Repeat the lines below exactly as they appear, but leave out the images.

++++++

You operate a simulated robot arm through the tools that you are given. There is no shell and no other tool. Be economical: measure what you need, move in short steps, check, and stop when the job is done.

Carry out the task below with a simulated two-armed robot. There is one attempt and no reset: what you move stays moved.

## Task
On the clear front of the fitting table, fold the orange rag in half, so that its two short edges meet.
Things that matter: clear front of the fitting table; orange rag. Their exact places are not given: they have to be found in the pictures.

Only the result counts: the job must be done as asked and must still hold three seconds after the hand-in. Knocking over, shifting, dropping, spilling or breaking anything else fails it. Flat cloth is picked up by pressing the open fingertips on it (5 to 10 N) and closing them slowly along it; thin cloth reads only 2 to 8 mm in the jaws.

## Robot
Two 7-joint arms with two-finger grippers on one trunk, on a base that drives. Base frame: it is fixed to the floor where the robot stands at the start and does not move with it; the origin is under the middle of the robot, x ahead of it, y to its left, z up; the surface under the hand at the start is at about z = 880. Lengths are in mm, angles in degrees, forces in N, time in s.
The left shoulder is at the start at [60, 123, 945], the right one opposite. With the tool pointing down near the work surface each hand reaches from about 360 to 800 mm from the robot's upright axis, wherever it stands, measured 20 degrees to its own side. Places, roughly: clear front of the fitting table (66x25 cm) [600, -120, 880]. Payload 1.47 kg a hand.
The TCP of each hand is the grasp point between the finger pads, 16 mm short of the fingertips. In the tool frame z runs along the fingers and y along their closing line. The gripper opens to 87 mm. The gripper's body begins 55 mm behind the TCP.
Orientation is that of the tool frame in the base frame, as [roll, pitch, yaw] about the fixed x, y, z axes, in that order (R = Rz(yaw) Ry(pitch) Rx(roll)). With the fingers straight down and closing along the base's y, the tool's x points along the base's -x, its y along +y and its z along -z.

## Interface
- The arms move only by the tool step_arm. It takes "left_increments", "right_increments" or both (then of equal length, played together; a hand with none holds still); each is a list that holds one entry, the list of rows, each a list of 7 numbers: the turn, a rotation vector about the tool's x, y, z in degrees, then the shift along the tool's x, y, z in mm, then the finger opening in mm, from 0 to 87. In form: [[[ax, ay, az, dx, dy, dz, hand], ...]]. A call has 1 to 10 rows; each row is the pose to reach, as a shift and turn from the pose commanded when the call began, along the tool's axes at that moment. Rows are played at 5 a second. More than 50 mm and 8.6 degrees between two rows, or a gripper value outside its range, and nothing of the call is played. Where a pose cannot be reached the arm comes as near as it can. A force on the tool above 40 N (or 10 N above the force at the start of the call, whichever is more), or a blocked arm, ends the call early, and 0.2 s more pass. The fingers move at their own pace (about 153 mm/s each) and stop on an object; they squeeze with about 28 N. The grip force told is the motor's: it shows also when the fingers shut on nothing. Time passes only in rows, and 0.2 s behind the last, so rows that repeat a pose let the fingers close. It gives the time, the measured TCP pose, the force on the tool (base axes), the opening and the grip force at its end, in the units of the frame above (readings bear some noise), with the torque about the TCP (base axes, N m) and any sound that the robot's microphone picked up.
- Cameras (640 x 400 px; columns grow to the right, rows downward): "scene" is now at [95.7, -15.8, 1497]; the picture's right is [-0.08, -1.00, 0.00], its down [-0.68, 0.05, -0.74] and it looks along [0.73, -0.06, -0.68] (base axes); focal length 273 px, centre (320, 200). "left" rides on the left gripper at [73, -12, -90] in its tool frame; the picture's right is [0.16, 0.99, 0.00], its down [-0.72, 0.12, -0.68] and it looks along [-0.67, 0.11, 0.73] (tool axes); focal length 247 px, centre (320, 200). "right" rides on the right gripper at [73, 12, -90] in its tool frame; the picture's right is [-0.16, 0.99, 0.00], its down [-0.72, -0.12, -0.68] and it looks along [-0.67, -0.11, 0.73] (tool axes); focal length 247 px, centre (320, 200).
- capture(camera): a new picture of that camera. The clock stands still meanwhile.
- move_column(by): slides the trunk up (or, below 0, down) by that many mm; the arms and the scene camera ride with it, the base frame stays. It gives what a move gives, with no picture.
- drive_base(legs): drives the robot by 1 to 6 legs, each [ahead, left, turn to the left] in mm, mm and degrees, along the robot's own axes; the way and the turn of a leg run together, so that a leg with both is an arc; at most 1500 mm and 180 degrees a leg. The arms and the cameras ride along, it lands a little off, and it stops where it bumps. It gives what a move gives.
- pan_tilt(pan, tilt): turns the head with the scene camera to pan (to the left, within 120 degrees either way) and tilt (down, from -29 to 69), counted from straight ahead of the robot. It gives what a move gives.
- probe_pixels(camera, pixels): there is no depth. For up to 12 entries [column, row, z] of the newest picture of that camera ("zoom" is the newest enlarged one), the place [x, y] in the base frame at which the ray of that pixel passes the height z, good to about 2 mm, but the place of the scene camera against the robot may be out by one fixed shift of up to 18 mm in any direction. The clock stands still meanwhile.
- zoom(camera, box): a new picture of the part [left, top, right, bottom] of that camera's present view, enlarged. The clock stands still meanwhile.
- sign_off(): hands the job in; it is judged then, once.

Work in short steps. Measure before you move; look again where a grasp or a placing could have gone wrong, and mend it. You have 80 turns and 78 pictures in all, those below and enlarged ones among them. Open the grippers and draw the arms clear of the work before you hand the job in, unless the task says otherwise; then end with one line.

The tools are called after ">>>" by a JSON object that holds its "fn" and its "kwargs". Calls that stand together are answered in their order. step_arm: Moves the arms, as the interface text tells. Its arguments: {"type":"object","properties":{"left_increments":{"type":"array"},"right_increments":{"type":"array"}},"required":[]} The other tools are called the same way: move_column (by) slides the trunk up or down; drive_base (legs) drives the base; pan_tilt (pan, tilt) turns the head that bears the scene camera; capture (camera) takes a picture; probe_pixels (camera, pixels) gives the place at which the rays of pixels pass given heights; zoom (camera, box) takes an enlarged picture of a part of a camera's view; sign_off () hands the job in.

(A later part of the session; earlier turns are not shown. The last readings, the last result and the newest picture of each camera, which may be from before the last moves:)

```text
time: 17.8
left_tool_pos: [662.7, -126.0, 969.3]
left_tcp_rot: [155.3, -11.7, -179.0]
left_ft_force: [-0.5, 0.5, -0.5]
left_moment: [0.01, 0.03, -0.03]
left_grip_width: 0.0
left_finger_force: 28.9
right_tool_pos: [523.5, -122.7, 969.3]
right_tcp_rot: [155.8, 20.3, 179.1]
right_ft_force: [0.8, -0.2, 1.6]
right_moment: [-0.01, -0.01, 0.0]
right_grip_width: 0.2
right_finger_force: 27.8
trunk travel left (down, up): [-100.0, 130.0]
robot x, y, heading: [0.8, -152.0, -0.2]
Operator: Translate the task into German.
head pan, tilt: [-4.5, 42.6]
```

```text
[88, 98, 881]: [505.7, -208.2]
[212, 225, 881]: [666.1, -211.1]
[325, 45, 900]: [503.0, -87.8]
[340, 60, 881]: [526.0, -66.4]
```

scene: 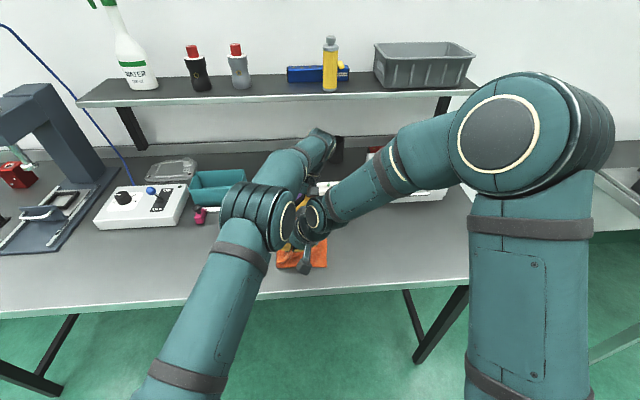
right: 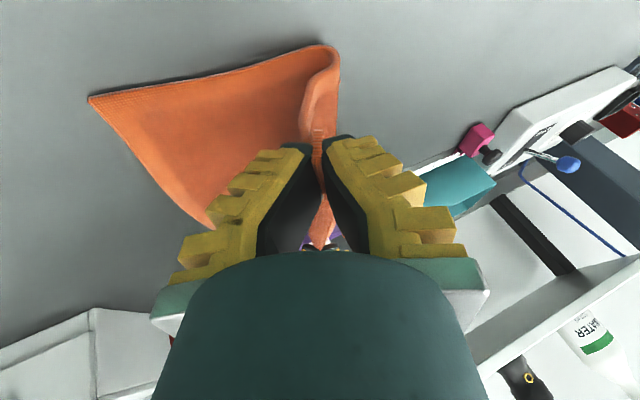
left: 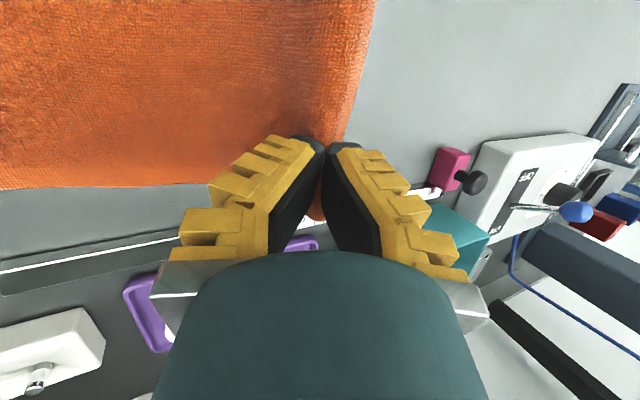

++++++

- [Reply to the task]
You operate a simulated robot arm through the tools that you are given. There is no shell and no other tool. Be economical: measure what you need, move in short steps, check, and stop when the job is done.

Carry out the task below with a simulated two-armed robot. There is one attempt and no reset: what you move stays moved.

## Task
On the clear front of the fitting table, fold the orange rag in half, so that its two short edges meet.
Things that matter: clear front of the fitting table; orange rag. Their exact places are not given: they have to be found in the pictures.

Only the result counts: the job must be done as asked and must still hold three seconds after the hand-in. Knocking over, shifting, dropping, spilling or breaking anything else fails it. Flat cloth is picked up by pressing the open fingertips on it (5 to 10 N) and closing them slowly along it; thin cloth reads only 2 to 8 mm in the jaws.

## Robot
Two 7-joint arms with two-finger grippers on one trunk, on a base that drives. Base frame: it is fixed to the floor where the robot stands at the start and does not move with it; the origin is under the middle of the robot, x ahead of it, y to its left, z up; the surface under the hand at the start is at about z = 880. Lengths are in mm, angles in degrees, forces in N, time in s.
The left shoulder is at the start at [60, 123, 945], the right one opposite. With the tool pointing down near the work surface each hand reaches from about 360 to 800 mm from the robot's upright axis, wherever it stands, measured 20 degrees to its own side. Places, roughly: clear front of the fitting table (66x25 cm) [600, -120, 880]. Payload 1.47 kg a hand.
The TCP of each hand is the grasp point between the finger pads, 16 mm short of the fingertips. In the tool frame z runs along the fingers and y along their closing line. The gripper opens to 87 mm. The gripper's body begins 55 mm behind the TCP.
Orientation is that of the tool frame in the base frame, as [roll, pitch, yaw] about the fixed x, y, z axes, in that order (R = Rz(yaw) Ry(pitch) Rx(roll)). With the fingers straight down and closing along the base's y, the tool's x points along the base's -x, its y along +y and its z along -z.

## Interface
- The arms move only by the tool step_arm. It takes "left_increments", "right_increments" or both (then of equal length, played together; a hand with none holds still); each is a list that holds one entry, the list of rows, each a list of 7 numbers: the turn, a rotation vector about the tool's x, y, z in degrees, then the shift along the tool's x, y, z in mm, then the finger opening in mm, from 0 to 87. In form: [[[ax, ay, az, dx, dy, dz, hand], ...]]. A call has 1 to 10 rows; each row is the pose to reach, as a shift and turn from the pose commanded when the call began, along the tool's axes at that moment. Rows are played at 5 a second. More than 50 mm and 8.6 degrees between two rows, or a gripper value outside its range, and nothing of the call is played. Where a pose cannot be reached the arm comes as near as it can. A force on the tool above 40 N (or 10 N above the force at the start of the call, whichever is more), or a blocked arm, ends the call early, and 0.2 s more pass. The fingers move at their own pace (about 153 mm/s each) and stop on an object; they squeeze with about 28 N. The grip force told is the motor's: it shows also when the fingers shut on nothing. Time passes only in rows, and 0.2 s behind the last, so rows that repeat a pose let the fingers close. It gives the time, the measured TCP pose, the force on the tool (base axes), the opening and the grip force at its end, in the units of the frame above (readings bear some noise), with the torque about the TCP (base axes, N m) and any sound that the robot's microphone picked up.
- Cameras (640 x 400 px; columns grow to the right, rows downward): "scene" is now at [95.7, -15.8, 1497]; the picture's right is [-0.08, -1.00, 0.00], its down [-0.68, 0.05, -0.74] and it looks along [0.73, -0.06, -0.68] (base axes); focal length 273 px, centre (320, 200). "left" rides on the left gripper at [73, -12, -90] in its tool frame; the picture's right is [0.16, 0.99, 0.00], its down [-0.72, 0.12, -0.68] and it looks along [-0.67, 0.11, 0.73] (tool axes); focal length 247 px, centre (320, 200). "right" rides on the right gripper at [73, 12, -90] in its tool frame; the picture's right is [-0.16, 0.99, 0.00], its down [-0.72, -0.12, -0.68] and it looks along [-0.67, -0.11, 0.73] (tool axes); focal length 247 px, centre (320, 200).
- capture(camera): a new picture of that camera. The clock stands still meanwhile.
- move_column(by): slides the trunk up (or, below 0, down) by that many mm; the arms and the scene camera ride with it, the base frame stays. It gives what a move gives, with no picture.
- drive_base(legs): drives the robot by 1 to 6 legs, each [ahead, left, turn to the left] in mm, mm and degrees, along the robot's own axes; the way and the turn of a leg run together, so that a leg with both is an arc; at most 1500 mm and 180 degrees a leg. The arms and the cameras ride along, it lands a little off, and it stops where it bumps. It gives what a move gives.
- pan_tilt(pan, tilt): turns the head with the scene camera to pan (to the left, within 120 degrees either way) and tilt (down, from -29 to 69), counted from straight ahead of the robot. It gives what a move gives.
- probe_pixels(camera, pixels): there is no depth. For up to 12 entries [column, row, z] of the newest picture of that camera ("zoom" is the newest enlarged one), the place [x, y] in the base frame at which the ray of that pixel passes the height z, good to about 2 mm, but the place of the scene camera against the robot may be out by one fixed shift of up to 18 mm in any direction. The clock stands still meanwhile.
- zoom(camera, box): a new picture of the part [left, top, right, bottom] of that camera's present view, enlarged. The clock stands still meanwhile.
- sign_off(): hands the job in; it is judged then, once.

Work in short steps. Measure before you move; look again where a grasp or a placing could have gone wrong, and mend it. You have 80 turns and 78 pictures in all, those below and enlarged ones among them. Open the grippers and draw the arms clear of the work before you hand the job in, unless the task says otherwise; then end with one line.

The tools are called after ">>>" by a JSON object that holds its "fn" and its "kwargs". Calls that stand together are answered in their order. step_arm: Moves the arms, as the interface text tells. Its arguments: {"type":"object","properties":{"left_increments":{"type":"array"},"right_increments":{"type":"array"}},"required":[]} The other tools are called the same way: move_column (by) slides the trunk up or down; drive_base (legs) drives the base; pan_tilt (pan, tilt) turns the head that bears the scene camera; capture (camera) takes a picture; probe_pixels (camera, pixels) gives the place at which the rays of pixels pass given heights; zoom (camera, box) takes an enlarged picture of a part of a camera's view; sign_off () hands the job in.

(A later part of the session; earlier turns are not shown. The last readings, the last result and the newest picture of each camera, which may be from before the last moves:)

```text
time: 17.8
left_tool_pos: [662.7, -126.0, 969.3]
left_tcp_rot: [155.3, -11.7, -179.0]
left_ft_force: [-0.5, 0.5, -0.5]
left_moment: [0.01, 0.03, -0.03]
left_grip_width: 0.0
left_finger_force: 28.9
right_tool_pos: [523.5, -122.7, 969.3]
right_tcp_rot: [155.8, 20.3, 179.1]
right_ft_force: [0.8, -0.2, 1.6]
right_moment: [-0.01, -0.01, 0.0]
right_grip_width: 0.2
right_finger_force: 27.8
trunk travel left (down, up): [-100.0, 130.0]
robot x, y, heading: [0.8, -152.0, -0.2]
Operator: Translate the task into German.
head pan, tilt: [-4.5, 42.6]
```

```text
[88, 98, 881]: [505.7, -208.2]
[212, 225, 881]: [666.1, -211.1]
[325, 45, 900]: [503.0, -87.8]
[340, 60, 881]: [526.0, -66.4]
```

scene: 
right: 
left: 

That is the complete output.